**What you will do**
Lines containing "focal" are to be counted. Give the number and nothing more.

**Dataset content**
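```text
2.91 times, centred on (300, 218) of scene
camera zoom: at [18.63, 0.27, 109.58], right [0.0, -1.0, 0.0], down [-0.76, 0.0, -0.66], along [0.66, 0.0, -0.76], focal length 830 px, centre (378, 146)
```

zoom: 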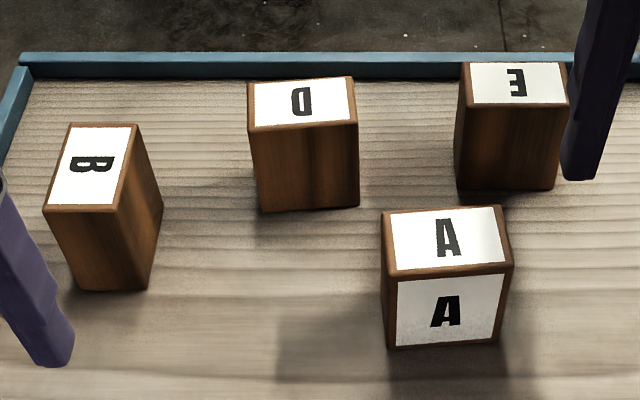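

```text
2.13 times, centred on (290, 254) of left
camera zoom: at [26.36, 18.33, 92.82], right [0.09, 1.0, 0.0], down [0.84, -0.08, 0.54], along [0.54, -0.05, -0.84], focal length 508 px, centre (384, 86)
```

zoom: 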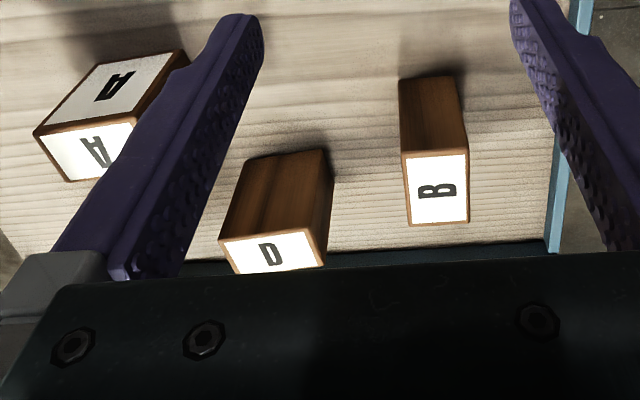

**Solution to the exercise**
2